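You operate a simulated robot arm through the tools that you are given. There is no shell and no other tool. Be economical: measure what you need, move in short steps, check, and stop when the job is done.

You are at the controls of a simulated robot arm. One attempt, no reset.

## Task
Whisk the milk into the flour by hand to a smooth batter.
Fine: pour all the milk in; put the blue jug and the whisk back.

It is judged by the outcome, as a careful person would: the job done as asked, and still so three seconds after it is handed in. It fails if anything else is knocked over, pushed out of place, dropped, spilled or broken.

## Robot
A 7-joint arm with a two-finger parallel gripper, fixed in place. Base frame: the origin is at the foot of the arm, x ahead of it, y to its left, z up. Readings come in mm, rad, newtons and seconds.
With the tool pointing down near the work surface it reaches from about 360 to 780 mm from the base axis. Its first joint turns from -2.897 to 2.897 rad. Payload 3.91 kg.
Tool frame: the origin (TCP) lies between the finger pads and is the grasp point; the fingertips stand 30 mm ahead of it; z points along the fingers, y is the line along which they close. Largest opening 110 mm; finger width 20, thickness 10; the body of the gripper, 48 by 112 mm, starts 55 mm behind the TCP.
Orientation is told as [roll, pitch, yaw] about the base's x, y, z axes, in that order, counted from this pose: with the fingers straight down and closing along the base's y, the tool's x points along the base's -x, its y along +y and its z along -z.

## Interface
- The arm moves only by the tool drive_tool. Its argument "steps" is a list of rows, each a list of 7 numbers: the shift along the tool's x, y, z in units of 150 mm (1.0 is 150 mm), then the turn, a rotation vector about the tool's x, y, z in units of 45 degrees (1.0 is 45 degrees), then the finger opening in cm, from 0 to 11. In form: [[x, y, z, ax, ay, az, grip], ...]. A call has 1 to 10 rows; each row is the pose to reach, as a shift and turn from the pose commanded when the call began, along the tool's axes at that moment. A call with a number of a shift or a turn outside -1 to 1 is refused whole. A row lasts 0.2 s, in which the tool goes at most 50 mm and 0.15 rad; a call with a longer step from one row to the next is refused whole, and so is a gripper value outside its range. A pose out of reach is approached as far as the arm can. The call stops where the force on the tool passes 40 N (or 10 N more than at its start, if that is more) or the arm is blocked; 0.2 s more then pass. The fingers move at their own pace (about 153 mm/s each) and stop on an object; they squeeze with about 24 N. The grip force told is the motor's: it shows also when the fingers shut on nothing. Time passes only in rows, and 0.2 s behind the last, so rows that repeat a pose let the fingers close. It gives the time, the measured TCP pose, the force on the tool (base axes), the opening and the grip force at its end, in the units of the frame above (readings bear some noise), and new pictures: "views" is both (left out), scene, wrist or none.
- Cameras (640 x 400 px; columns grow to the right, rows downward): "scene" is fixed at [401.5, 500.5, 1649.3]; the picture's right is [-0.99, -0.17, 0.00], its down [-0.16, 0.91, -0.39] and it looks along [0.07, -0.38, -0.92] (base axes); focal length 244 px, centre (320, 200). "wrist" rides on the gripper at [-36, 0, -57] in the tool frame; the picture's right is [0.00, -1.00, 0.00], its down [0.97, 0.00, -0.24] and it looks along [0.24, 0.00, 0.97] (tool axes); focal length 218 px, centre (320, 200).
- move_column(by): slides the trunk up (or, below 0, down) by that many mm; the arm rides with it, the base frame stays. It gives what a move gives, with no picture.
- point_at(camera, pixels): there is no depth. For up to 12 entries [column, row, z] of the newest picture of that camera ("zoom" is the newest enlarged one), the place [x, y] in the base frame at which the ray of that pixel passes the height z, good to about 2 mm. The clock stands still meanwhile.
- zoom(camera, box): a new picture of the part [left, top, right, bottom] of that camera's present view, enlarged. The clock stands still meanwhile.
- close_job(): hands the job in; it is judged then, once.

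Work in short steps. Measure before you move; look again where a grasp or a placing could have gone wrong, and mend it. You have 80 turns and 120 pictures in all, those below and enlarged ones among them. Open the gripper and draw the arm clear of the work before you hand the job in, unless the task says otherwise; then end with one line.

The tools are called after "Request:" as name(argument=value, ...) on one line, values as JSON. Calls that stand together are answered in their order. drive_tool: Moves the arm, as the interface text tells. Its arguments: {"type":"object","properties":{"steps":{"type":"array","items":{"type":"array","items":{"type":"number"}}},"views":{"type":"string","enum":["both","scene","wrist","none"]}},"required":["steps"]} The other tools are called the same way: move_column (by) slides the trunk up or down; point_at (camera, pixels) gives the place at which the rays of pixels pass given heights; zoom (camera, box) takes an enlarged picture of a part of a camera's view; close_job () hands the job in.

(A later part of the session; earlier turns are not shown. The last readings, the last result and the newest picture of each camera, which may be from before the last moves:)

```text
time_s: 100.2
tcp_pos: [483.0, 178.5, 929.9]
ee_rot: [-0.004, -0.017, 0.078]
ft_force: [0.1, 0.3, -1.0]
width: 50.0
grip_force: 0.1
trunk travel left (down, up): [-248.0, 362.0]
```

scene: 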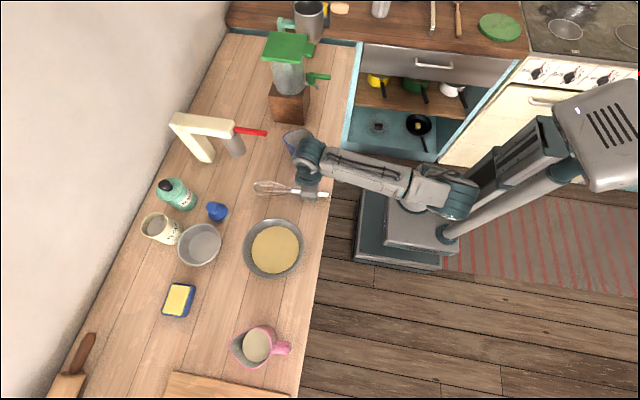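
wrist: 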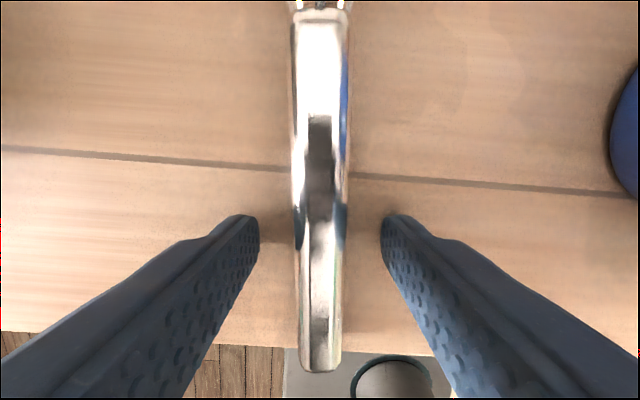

■ Problem to work on ■
Find all lines holding the string "zoom" and copy them.

■ Task solution ■
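- point_at(camera, pixels): there is no depth. For up to 12 entries [column, row, z] of the newest picture of that camera ("zoom" is the newest enlarged one), the place [x, y] in the base frame at which the ray of that pixel passes the height z, good to about 2 mm. The clock stands still meanwhile.
- zoom(camera, box): a new picture of the part [left, top, right, bottom] of that camera's present view, enlarged. The clock stands still meanwhile.
The tools are called after "Request:" as name(argument=value, ...) on one line, values as JSON. Calls that stand together are answered in their order. drive_tool: Moves the arm, as the interface text tells. Its arguments: {"type":"object","properties":{"steps":{"type":"array","items":{"type":"array","items":{"type":"number"}}},"views":{"type":"string","enum":["both","scene","wrist","none"]}},"required":["steps"]} The other tools are called the same way: move_column (by) slides the trunk up or down; point_at (camera, pixels) gives the place at which the rays of pixels pass given heights; zoom (camera, box) takes an enlarged picture of a part of a camera's view; close_job () hands the job in.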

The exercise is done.